Marketers with enough influence in early protocols have the ability to define their own culture. Dan Held of Asymmetric is well known for his involvement with Taproot Wizards. One of the requirements to mint a Wizards NFT is that you have to take a shower photo. While most communities would relax the requirement for large influencers or investors, Taproot stuck to this promise. Every member of the NFT community must go through the same awkward process to mint an NFT. Most of Taproot’s external communications maintain this quirky energy that seems disconnected from traditional marketing, but it helps foster a culture that is loyal to the community. This is also reflected in their manifesto.
Few marketers have the power and influence needed to bet on emerging creators. The work is often less about analyzing click-through rates or view counts and more about being able to appreciate the impact that independent creators can bring to the table.
- In 2008, Barack Obama made history as the first president elected primarily through social media attention. He was a young politician who bet on emerging technologies to fuel his campaign.
- In 2024, President Trump received a large amount of support from crypto native supporters, who are single-issue voters.
In both cases, emerging technologies had a significant impact on a country’s fate.
Between the ongoing drama on Twitter and the emotions evoked by falling prices, we tend to lose sight of the fact that a cryptocurrency’s success ultimately depends on its ability to attract users.

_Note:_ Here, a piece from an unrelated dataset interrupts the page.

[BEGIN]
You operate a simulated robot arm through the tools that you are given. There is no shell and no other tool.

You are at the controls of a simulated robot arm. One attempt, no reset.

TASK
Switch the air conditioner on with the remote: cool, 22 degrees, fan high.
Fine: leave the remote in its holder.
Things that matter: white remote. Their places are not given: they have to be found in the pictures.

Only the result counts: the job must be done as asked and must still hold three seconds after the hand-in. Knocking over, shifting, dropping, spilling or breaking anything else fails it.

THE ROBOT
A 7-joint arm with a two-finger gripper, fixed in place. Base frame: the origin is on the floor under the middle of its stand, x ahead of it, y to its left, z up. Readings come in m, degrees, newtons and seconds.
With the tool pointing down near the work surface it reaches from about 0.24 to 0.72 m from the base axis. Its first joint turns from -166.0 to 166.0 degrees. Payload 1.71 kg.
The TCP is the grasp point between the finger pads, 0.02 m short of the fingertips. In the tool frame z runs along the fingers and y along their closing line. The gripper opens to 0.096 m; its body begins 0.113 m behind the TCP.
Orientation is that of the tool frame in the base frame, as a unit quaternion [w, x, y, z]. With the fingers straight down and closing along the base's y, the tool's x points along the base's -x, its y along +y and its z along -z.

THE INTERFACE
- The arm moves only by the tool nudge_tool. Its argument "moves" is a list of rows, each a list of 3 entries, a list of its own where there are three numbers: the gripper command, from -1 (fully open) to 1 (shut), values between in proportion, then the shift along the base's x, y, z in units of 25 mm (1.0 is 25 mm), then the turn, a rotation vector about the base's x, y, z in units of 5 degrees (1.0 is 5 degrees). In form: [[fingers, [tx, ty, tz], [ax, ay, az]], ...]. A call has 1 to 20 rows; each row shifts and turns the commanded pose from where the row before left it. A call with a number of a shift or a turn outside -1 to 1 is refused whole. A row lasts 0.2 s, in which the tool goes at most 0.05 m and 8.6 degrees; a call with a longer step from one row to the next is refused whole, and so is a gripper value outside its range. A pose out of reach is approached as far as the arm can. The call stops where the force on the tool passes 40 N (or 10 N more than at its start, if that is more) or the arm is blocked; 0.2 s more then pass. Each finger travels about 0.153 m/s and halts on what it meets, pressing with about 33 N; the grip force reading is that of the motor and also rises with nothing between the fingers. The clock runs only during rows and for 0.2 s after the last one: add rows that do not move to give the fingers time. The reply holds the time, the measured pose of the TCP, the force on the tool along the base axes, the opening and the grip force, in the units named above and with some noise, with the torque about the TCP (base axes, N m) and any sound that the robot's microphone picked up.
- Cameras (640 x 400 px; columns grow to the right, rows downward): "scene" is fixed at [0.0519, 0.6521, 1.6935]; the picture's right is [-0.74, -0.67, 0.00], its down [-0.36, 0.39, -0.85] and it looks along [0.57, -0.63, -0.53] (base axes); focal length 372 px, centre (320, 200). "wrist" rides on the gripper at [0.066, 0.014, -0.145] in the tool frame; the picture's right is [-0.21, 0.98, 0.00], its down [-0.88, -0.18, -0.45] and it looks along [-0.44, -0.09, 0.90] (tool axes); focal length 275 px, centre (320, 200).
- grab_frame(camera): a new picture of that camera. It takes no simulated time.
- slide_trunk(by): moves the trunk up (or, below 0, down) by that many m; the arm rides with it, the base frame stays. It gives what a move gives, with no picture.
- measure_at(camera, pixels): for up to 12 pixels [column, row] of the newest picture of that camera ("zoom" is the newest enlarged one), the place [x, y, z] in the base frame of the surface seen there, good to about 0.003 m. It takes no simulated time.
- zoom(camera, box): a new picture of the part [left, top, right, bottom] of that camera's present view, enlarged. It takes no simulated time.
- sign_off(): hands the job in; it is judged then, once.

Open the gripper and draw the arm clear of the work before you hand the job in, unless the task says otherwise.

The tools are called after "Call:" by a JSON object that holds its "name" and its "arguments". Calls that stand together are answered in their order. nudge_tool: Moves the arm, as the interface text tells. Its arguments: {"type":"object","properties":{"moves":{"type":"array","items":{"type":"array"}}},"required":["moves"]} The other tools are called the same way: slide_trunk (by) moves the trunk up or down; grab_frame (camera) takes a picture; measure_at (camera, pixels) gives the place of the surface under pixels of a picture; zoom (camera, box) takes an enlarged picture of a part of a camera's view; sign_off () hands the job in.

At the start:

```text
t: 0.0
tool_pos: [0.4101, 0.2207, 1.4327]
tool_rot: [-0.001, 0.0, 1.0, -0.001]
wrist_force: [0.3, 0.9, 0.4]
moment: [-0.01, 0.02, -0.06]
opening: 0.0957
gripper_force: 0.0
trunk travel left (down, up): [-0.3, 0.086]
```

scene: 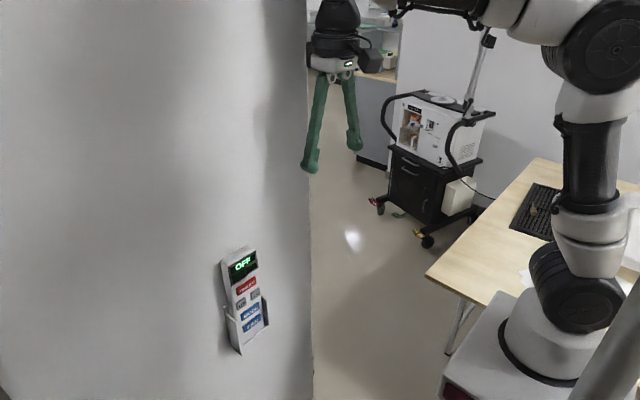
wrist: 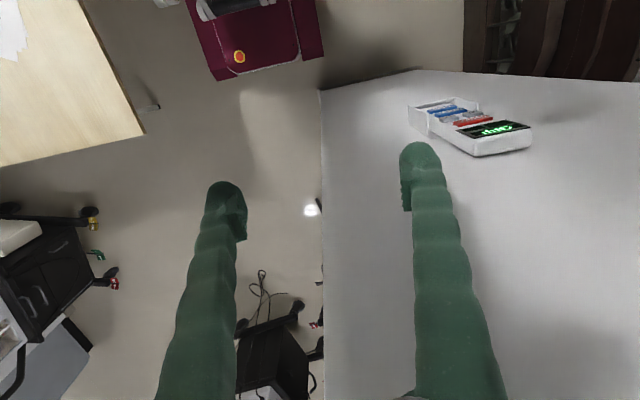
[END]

This affects marketers more because they are often the first to be laid off in a downturn and it is difficult to quantify the direct impact of their work. However, our industry's evolution from darknet currency to mainstream has relied heavily on marketers' ability to turn code into stories that leave an imprint in people's minds . If we are to attract the next billion users, we must simultaneously empower them, value them, and celebrate them.
* Note: Decentralised.co is one of the largest holders of Kaito NFTs. These NFTs were obtained as part of an airdrop to paying subscribers. They have been users of the platform since Q1 2024.